Begin

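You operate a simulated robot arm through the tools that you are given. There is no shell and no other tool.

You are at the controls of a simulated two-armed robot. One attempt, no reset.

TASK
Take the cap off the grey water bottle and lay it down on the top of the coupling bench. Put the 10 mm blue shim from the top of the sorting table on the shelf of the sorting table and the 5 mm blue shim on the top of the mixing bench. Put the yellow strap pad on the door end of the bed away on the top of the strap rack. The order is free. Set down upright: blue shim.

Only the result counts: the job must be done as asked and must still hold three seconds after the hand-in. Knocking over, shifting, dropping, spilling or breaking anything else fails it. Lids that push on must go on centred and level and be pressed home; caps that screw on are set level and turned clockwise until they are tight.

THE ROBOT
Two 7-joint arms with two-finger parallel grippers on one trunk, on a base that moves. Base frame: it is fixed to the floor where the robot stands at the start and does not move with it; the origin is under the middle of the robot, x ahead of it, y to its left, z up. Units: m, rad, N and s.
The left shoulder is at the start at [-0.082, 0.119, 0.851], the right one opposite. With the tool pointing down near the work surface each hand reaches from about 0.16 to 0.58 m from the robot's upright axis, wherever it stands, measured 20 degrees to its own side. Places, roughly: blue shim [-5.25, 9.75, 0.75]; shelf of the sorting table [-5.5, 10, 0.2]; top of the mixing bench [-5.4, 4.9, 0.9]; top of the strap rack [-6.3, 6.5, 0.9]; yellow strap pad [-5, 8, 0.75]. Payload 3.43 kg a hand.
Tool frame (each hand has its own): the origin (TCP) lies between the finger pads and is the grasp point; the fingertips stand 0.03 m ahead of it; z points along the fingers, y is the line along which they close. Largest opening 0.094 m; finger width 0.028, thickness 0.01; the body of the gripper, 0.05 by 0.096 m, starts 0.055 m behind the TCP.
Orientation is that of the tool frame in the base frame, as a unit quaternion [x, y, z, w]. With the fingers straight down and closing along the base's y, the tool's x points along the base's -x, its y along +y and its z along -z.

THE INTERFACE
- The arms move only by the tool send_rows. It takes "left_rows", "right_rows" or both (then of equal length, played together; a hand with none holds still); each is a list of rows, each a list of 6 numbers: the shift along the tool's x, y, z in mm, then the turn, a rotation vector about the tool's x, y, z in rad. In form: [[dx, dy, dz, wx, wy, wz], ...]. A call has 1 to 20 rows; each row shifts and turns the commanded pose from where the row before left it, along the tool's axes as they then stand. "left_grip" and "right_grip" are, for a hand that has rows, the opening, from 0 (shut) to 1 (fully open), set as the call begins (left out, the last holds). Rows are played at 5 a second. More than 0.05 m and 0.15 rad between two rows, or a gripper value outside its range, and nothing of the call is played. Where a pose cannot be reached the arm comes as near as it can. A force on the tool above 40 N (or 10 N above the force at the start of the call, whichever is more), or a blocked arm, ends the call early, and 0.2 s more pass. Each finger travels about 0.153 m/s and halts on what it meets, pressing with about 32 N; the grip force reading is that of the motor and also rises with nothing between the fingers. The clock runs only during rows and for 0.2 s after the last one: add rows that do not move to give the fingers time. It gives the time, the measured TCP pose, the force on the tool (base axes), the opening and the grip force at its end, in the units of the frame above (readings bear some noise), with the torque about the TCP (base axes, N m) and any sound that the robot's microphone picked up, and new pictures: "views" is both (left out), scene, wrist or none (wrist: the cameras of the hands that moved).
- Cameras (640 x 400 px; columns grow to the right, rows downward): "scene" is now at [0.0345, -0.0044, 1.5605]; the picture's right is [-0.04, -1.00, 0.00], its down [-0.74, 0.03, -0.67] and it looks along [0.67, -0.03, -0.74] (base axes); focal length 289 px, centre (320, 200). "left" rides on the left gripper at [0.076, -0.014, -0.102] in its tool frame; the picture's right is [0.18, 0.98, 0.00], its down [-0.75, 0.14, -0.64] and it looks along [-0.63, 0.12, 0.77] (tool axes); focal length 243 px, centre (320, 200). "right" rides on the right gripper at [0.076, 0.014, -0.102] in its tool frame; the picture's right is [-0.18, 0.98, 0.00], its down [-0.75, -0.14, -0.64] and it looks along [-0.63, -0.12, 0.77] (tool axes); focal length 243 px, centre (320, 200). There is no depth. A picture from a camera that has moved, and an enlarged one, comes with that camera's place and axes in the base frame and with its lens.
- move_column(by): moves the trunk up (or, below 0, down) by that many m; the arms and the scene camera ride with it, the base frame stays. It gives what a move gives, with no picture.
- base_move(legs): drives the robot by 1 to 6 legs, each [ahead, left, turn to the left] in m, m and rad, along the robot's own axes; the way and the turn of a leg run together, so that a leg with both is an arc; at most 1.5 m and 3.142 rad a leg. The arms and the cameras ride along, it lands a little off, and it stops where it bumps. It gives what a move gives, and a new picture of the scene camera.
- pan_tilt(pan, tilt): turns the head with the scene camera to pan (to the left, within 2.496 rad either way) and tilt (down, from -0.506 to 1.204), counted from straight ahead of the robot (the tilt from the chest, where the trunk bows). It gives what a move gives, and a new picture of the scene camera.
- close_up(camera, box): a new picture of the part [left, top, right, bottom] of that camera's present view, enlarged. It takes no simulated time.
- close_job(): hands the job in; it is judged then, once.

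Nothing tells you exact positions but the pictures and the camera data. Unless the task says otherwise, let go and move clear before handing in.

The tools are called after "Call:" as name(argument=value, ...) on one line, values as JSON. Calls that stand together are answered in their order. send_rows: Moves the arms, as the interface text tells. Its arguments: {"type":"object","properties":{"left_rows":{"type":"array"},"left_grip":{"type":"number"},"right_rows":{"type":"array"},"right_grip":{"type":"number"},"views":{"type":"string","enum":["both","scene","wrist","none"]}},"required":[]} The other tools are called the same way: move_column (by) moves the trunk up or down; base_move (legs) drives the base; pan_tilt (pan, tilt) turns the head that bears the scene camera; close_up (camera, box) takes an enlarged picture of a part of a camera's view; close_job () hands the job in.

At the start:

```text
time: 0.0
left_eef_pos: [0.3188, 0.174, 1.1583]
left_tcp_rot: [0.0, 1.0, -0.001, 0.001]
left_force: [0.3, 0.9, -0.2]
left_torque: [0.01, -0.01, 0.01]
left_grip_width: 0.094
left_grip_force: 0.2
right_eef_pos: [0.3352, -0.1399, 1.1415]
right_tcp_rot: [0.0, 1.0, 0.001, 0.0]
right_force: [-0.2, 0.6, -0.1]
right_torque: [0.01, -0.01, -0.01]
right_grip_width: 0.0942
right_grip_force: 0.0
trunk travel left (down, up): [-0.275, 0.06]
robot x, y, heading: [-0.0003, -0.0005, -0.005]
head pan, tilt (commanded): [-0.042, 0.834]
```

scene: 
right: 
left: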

End

Write out every line of the material again, exactly as it reads.

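You operate a simulated robot arm through the tools that you are given. There is no shell and no other tool.

You are at the controls of a simulated two-armed robot. One attempt, no reset.

TASK
Take the cap off the grey water bottle and lay it down on the top of the coupling bench. Put the 10 mm blue shim from the top of the sorting table on the shelf of the sorting table and the 5 mm blue shim on the top of the mixing bench. Put the yellow strap pad on the door end of the bed away on the top of the strap rack. The order is free. Set down upright: blue shim.

Only the result counts: the job must be done as asked and must still hold three seconds after the hand-in. Knocking over, shifting, dropping, spilling or breaking anything else fails it. Lids that push on must go on centred and level and be pressed home; caps that screw on are set level and turned clockwise until they are tight.

THE ROBOT
Two 7-joint arms with two-finger parallel grippers on one trunk, on a base that moves. Base frame: it is fixed to the floor where the robot stands at the start and does not move with it; the origin is under the middle of the robot, x ahead of it, y to its left, z up. Units: m, rad, N and s.
The left shoulder is at the start at [-0.082, 0.119, 0.851], the right one opposite. With the tool pointing down near the work surface each hand reaches from about 0.16 to 0.58 m from the robot's upright axis, wherever it stands, measured 20 degrees to its own side. Places, roughly: blue shim [-5.25, 9.75, 0.75]; shelf of the sorting table [-5.5, 10, 0.2]; top of the mixing bench [-5.4, 4.9, 0.9]; top of the strap rack [-6.3, 6.5, 0.9]; yellow strap pad [-5, 8, 0.75]. Payload 3.43 kg a hand.
Tool frame (each hand has its own): the origin (TCP) lies between the finger pads and is the grasp point; the fingertips stand 0.03 m ahead of it; z points along the fingers, y is the line along which they close. Largest opening 0.094 m; finger width 0.028, thickness 0.01; the body of the gripper, 0.05 by 0.096 m, starts 0.055 m behind the TCP.
Orientation is that of the tool frame in the base frame, as a unit quaternion [x, y, z, w]. With the fingers straight down and closing along the base's y, the tool's x points along the base's -x, its y along +y and its z along -z.

THE INTERFACE
- The arms move only by the tool send_rows. It takes "left_rows", "right_rows" or both (then of equal length, played together; a hand with none holds still); each is a list of rows, each a list of 6 numbers: the shift along the tool's x, y, z in mm, then the turn, a rotation vector about the tool's x, y, z in rad. In form: [[dx, dy, dz, wx, wy, wz], ...]. A call has 1 to 20 rows; each row shifts and turns the commanded pose from where the row before left it, along the tool's axes as they then stand. "left_grip" and "right_grip" are, for a hand that has rows, the opening, from 0 (shut) to 1 (fully open), set as the call begins (left out, the last holds). Rows are played at 5 a second. More than 0.05 m and 0.15 rad between two rows, or a gripper value outside its range, and nothing of the call is played. Where a pose cannot be reached the arm comes as near as it can. A force on the tool above 40 N (or 10 N above the force at the start of the call, whichever is more), or a blocked arm, ends the call early, and 0.2 s more pass. Each finger travels about 0.153 m/s and halts on what it meets, pressing with about 32 N; the grip force reading is that of the motor and also rises with nothing between the fingers. The clock runs only during rows and for 0.2 s after the last one: add rows that do not move to give the fingers time. It gives the time, the measured TCP pose, the force on the tool (base axes), the opening and the grip force at its end, in the units of the frame above (readings bear some noise), with the torque about the TCP (base axes, N m) and any sound that the robot's microphone picked up, and new pictures: "views" is both (left out), scene, wrist or none (wrist: the cameras of the hands that moved).
- Cameras (640 x 400 px; columns grow to the right, rows downward): "scene" is now at [0.0345, -0.0044, 1.5605]; the picture's right is [-0.04, -1.00, 0.00], its down [-0.74, 0.03, -0.67] and it looks along [0.67, -0.03, -0.74] (base axes); focal length 289 px, centre (320, 200). "left" rides on the left gripper at [0.076, -0.014, -0.102] in its tool frame; the picture's right is [0.18, 0.98, 0.00], its down [-0.75, 0.14, -0.64] and it looks along [-0.63, 0.12, 0.77] (tool axes); focal length 243 px, centre (320, 200). "right" rides on the right gripper at [0.076, 0.014, -0.102] in its tool frame; the picture's right is [-0.18, 0.98, 0.00], its down [-0.75, -0.14, -0.64] and it looks along [-0.63, -0.12, 0.77] (tool axes); focal length 243 px, centre (320, 200). There is no depth. A picture from a camera that has moved, and an enlarged one, comes with that camera's place and axes in the base frame and with its lens.
- move_column(by): moves the trunk up (or, below 0, down) by that many m; the arms and the scene camera ride with it, the base frame stays. It gives what a move gives, with no picture.
- base_move(legs): drives the robot by 1 to 6 legs, each [ahead, left, turn to the left] in m, m and rad, along the robot's own axes; the way and the turn of a leg run together, so that a leg with both is an arc; at most 1.5 m and 3.142 rad a leg. The arms and the cameras ride along, it lands a little off, and it stops where it bumps. It gives what a move gives, and a new picture of the scene camera.
- pan_tilt(pan, tilt): turns the head with the scene camera to pan (to the left, within 2.496 rad either way) and tilt (down, from -0.506 to 1.204), counted from straight ahead of the robot (the tilt from the chest, where the trunk bows). It gives what a move gives, and a new picture of the scene camera.
- close_up(camera, box): a new picture of the part [left, top, right, bottom] of that camera's present view, enlarged. It takes no simulated time.
- close_job(): hands the job in; it is judged then, once.

Nothing tells you exact positions but the pictures and the camera data. Unless the task says otherwise, let go and move clear before handing in.

The tools are called after "Call:" as name(argument=value, ...) on one line, values as JSON. Calls that stand together are answered in their order. send_rows: Moves the arms, as the interface text tells. Its arguments: {"type":"object","properties":{"left_rows":{"type":"array"},"left_grip":{"type":"number"},"right_rows":{"type":"array"},"right_grip":{"type":"number"},"views":{"type":"string","enum":["both","scene","wrist","none"]}},"required":[]} The other tools are called the same way: move_column (by) moves the trunk up or down; base_move (legs) drives the base; pan_tilt (pan, tilt) turns the head that bears the scene camera; close_up (camera, box) takes an enlarged picture of a part of a camera's view; close_job () hands the job in.

At the start:

```text
time: 0.0
left_eef_pos: [0.3188, 0.174, 1.1583]
left_tcp_rot: [0.0, 1.0, -0.001, 0.001]
left_force: [0.3, 0.9, -0.2]
left_torque: [0.01, -0.01, 0.01]
left_grip_width: 0.094
left_grip_force: 0.2
right_eef_pos: [0.3352, -0.1399, 1.1415]
right_tcp_rot: [0.0, 1.0, 0.001, 0.0]
right_force: [-0.2, 0.6, -0.1]
right_torque: [0.01, -0.01, -0.01]
right_grip_width: 0.0942
right_grip_force: 0.0
trunk travel left (down, up): [-0.275, 0.06]
robot x, y, heading: [-0.0003, -0.0005, -0.005]
head pan, tilt (commanded): [-0.042, 0.834]
```

scene: 
right: 
left: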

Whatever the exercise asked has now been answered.